■ Exercise requirements:
Return every line below in which "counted" appears.

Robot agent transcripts
==*==

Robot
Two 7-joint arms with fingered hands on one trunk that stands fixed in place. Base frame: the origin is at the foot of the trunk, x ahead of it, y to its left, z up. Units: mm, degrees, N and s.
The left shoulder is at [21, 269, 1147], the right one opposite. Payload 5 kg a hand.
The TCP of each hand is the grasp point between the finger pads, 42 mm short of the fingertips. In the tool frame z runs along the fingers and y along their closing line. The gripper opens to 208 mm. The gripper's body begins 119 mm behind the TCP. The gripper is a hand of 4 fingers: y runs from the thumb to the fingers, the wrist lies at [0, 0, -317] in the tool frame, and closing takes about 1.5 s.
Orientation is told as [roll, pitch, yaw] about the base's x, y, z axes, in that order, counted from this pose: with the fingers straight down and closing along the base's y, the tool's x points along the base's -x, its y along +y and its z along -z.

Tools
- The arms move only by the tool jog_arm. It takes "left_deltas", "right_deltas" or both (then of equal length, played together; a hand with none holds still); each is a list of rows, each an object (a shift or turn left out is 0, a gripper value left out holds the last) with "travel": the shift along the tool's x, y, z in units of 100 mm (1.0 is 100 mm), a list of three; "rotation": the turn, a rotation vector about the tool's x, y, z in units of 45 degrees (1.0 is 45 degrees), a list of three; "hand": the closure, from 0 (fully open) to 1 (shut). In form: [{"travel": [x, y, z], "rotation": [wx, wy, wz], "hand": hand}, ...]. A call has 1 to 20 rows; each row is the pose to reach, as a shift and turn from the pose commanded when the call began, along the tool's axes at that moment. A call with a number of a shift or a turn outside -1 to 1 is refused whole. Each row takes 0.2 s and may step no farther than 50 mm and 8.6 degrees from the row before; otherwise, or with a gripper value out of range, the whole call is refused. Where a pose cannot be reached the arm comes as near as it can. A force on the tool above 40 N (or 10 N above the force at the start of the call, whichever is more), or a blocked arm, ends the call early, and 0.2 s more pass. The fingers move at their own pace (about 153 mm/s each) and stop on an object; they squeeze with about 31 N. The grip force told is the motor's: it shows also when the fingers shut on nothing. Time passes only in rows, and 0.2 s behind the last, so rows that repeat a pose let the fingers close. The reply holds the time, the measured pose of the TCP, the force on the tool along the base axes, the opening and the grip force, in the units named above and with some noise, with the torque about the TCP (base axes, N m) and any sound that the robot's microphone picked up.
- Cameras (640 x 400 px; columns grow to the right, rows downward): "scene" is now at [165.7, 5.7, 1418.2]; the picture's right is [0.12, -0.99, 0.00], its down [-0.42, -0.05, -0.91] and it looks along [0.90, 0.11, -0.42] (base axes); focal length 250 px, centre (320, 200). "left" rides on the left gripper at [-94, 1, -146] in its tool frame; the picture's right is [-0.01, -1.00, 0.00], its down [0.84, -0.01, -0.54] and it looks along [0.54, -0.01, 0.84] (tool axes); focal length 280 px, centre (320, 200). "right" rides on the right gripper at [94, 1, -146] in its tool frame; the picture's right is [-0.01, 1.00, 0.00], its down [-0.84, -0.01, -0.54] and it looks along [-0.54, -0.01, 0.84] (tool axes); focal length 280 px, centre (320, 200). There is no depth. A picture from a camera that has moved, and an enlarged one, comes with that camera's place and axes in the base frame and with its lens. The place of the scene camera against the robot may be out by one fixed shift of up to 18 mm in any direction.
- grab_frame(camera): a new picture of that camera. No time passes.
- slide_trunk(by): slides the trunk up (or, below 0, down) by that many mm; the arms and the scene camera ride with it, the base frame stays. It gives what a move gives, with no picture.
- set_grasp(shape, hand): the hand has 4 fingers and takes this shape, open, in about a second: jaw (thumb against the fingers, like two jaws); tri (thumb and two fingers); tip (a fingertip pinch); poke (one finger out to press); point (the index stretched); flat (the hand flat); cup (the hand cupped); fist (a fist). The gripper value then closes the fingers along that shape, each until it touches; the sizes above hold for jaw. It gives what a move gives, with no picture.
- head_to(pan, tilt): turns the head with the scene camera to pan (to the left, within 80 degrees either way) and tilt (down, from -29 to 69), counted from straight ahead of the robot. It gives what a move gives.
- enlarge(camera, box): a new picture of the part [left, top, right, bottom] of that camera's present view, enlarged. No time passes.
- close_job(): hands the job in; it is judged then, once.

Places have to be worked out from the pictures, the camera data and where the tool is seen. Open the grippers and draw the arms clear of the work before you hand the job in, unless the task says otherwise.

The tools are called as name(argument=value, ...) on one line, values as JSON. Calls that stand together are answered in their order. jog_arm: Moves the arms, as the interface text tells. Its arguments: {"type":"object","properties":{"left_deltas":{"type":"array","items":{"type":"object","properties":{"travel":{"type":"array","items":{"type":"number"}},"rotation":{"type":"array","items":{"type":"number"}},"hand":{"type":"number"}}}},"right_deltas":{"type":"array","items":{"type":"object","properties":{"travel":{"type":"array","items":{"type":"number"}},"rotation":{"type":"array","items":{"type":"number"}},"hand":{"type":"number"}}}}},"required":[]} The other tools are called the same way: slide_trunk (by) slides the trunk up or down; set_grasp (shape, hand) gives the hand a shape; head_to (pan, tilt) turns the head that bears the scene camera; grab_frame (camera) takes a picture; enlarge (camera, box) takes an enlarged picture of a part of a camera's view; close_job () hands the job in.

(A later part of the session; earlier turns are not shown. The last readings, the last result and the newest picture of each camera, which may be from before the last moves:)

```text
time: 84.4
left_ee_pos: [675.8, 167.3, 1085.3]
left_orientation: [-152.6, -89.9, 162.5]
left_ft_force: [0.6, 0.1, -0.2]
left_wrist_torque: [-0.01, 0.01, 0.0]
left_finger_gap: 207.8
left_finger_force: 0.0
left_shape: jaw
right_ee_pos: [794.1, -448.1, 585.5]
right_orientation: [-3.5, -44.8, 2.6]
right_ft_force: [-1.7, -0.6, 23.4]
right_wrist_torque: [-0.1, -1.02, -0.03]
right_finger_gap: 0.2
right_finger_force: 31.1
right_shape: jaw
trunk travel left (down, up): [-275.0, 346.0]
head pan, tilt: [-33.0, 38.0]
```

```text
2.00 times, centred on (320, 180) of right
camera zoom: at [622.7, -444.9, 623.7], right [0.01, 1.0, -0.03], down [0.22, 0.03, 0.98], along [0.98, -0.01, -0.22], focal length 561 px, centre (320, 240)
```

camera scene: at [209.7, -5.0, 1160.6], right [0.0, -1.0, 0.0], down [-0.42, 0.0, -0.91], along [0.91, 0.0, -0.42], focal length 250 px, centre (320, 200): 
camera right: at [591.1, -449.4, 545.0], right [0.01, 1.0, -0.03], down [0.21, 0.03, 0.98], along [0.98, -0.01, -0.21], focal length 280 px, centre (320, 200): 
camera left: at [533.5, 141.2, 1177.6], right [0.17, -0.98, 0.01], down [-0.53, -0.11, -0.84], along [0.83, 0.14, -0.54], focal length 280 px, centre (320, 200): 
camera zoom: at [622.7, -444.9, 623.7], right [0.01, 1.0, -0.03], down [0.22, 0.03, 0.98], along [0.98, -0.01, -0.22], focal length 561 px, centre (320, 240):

==*==

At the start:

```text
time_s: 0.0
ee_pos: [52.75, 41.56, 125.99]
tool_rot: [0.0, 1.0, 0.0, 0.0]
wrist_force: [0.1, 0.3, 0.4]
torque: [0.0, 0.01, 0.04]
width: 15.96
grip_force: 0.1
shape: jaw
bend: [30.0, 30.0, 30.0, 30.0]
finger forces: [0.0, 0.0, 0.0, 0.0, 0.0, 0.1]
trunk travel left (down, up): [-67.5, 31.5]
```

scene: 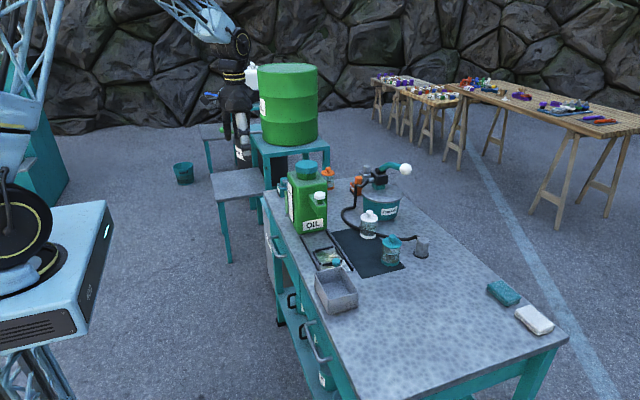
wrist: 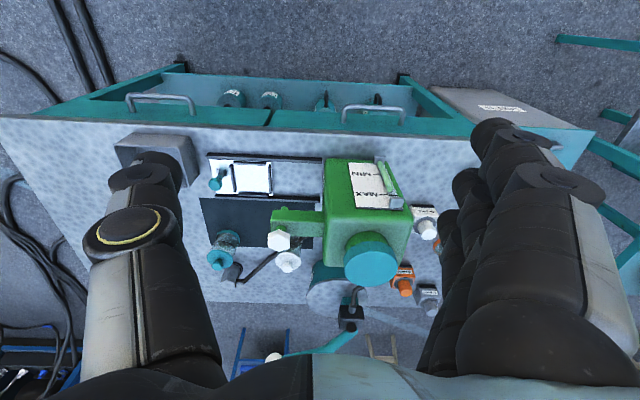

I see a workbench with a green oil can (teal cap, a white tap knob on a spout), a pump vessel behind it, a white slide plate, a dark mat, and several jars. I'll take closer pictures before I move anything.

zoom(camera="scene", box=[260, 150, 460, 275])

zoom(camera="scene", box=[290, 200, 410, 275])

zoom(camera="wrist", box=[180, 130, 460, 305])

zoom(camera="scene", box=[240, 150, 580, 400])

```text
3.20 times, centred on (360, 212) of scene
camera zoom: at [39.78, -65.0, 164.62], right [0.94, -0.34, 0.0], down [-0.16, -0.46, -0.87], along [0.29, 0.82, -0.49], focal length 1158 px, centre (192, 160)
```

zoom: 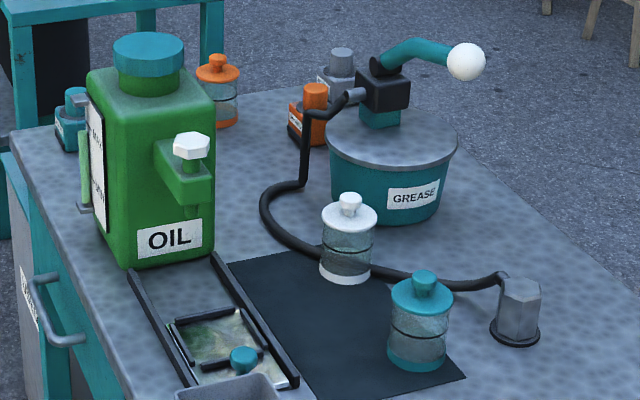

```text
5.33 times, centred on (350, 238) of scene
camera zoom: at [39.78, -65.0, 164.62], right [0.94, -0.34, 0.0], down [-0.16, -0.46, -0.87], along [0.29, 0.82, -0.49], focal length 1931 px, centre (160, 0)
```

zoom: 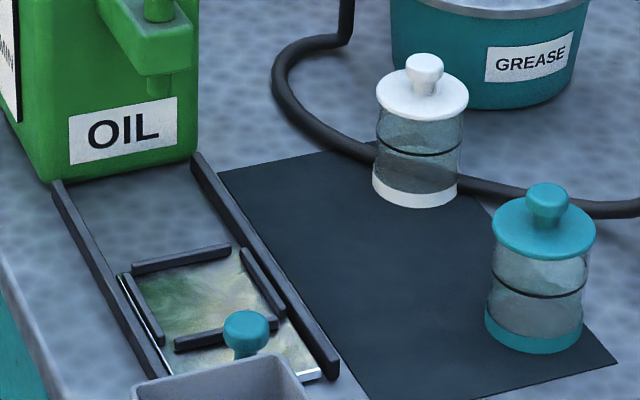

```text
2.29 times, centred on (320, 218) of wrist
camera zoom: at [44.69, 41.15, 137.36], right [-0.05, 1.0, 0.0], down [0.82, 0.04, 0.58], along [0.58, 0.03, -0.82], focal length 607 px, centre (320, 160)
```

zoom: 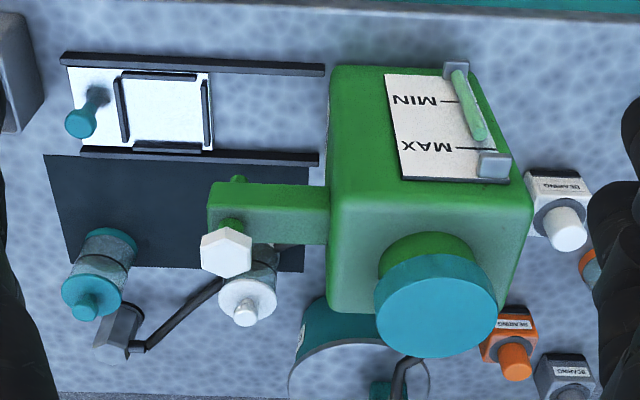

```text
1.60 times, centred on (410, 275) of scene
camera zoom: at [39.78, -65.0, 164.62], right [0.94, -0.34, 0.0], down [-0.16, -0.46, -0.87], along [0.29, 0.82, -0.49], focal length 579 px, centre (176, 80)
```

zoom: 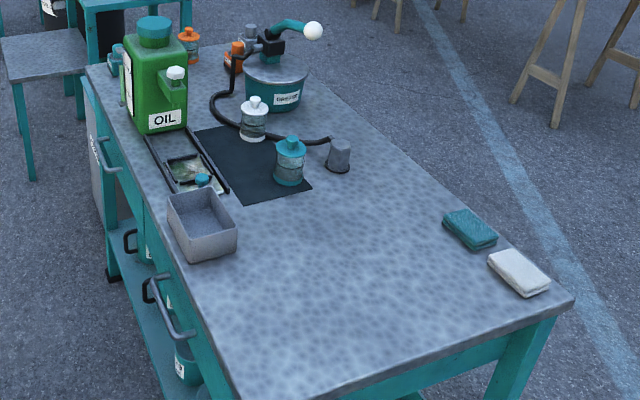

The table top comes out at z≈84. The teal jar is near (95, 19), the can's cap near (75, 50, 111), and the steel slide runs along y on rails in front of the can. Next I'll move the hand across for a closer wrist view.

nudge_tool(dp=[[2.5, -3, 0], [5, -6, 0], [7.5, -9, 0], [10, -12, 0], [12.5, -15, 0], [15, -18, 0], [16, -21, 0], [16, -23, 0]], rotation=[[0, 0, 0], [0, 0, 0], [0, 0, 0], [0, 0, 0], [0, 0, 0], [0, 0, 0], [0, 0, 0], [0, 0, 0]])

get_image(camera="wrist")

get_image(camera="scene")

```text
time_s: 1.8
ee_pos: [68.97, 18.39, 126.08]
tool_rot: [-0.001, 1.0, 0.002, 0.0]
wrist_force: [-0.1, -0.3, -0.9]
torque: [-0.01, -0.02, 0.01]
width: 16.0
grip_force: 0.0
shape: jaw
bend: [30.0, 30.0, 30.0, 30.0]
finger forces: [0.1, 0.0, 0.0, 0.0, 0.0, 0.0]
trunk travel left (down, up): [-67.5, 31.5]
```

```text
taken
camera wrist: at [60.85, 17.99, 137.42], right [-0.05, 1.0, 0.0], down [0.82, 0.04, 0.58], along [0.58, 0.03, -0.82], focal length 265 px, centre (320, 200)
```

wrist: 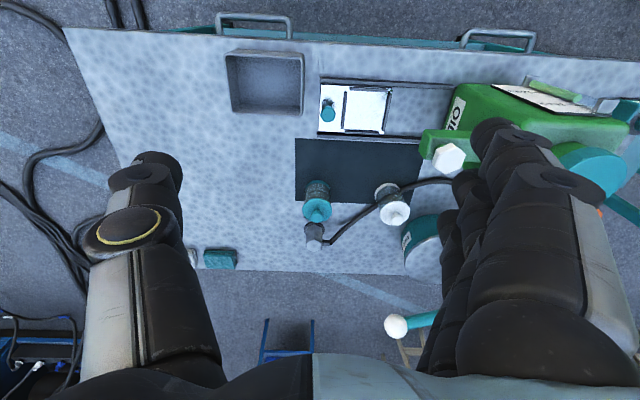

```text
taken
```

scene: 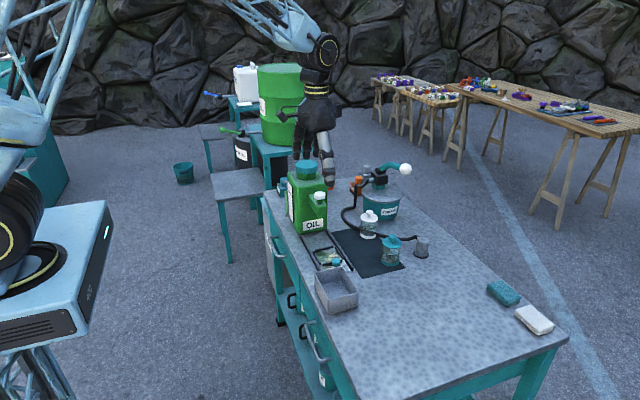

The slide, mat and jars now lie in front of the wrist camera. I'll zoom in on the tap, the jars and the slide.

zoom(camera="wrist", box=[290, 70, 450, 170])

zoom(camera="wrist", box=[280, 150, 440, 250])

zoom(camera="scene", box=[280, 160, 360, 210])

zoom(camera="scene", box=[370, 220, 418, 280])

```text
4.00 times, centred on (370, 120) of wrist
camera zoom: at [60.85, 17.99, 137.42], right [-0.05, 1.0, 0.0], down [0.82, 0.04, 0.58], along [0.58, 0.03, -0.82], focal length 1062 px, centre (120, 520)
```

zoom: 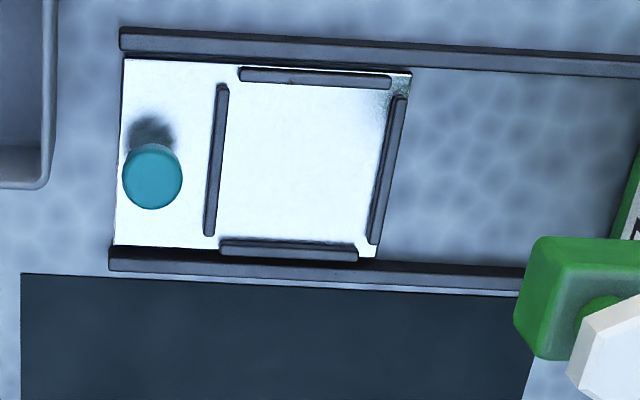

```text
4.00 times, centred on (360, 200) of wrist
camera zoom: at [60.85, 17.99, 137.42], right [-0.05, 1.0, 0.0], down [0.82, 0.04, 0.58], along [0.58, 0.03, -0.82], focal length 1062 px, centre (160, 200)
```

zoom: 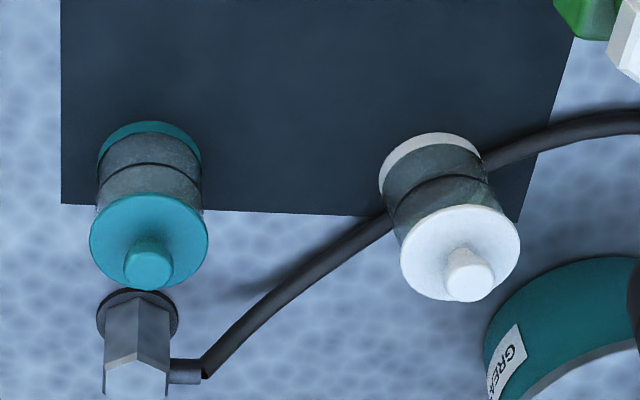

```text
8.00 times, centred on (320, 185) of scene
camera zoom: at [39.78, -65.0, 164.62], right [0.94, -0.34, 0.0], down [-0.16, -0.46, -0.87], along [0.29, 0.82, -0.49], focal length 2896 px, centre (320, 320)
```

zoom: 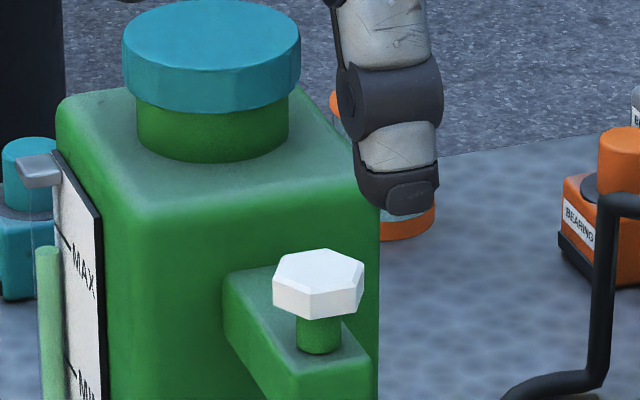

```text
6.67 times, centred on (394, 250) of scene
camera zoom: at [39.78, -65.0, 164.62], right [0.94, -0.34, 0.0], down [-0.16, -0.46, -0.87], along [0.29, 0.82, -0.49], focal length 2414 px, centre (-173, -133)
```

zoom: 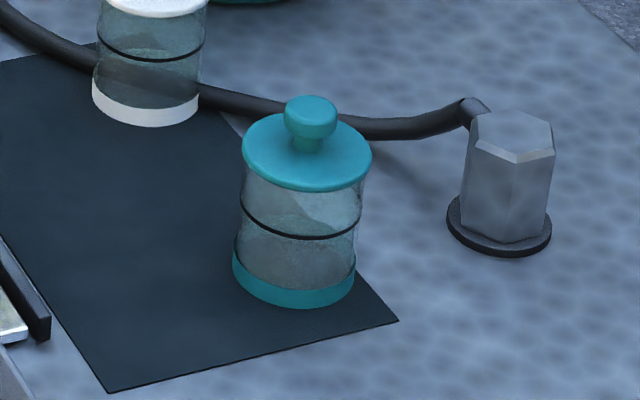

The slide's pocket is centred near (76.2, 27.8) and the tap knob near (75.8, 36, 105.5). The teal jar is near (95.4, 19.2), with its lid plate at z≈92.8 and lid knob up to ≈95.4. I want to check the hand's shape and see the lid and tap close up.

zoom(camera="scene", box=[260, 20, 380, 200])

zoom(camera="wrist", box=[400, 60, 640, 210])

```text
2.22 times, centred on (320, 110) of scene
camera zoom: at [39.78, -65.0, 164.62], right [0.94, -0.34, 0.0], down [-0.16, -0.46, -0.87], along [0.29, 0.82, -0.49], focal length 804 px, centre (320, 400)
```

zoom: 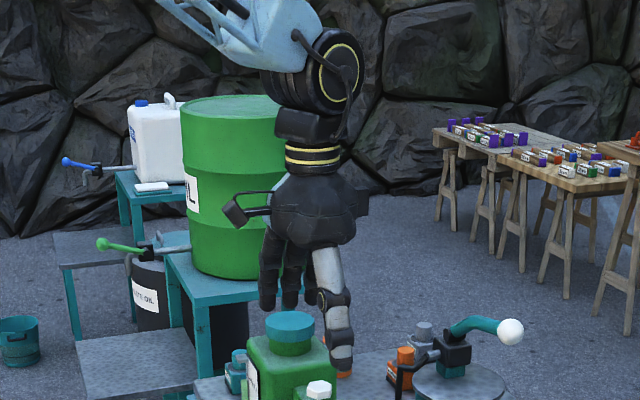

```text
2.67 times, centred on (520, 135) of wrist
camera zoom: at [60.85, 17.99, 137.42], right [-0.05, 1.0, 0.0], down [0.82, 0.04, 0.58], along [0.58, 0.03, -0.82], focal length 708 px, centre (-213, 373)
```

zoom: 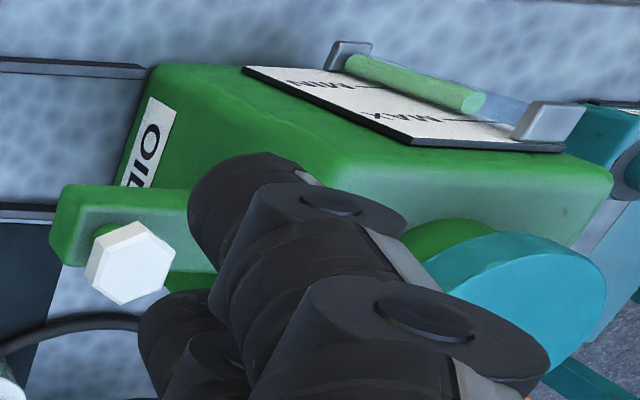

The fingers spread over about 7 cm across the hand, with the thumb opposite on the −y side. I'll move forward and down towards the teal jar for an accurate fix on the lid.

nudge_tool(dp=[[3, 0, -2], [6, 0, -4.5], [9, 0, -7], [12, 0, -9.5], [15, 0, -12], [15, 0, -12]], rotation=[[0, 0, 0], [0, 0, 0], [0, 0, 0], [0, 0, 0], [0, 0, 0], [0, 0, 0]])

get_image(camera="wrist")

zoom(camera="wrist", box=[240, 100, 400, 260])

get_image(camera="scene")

==*==

■ Output below:
Orientation is told as [roll, pitch, yaw] about the base's x, y, z axes, in that order, counted from this pose: with the fingers straight down and closing along the base's y, the tool's x points along the base's -x, its y along +y and its z along -z.
- head_to(pan, tilt): turns the head with the scene camera to pan (to the left, within 80 degrees either way) and tilt (down, from -29 to 69), counted from straight ahead of the robot. It gives what a move gives.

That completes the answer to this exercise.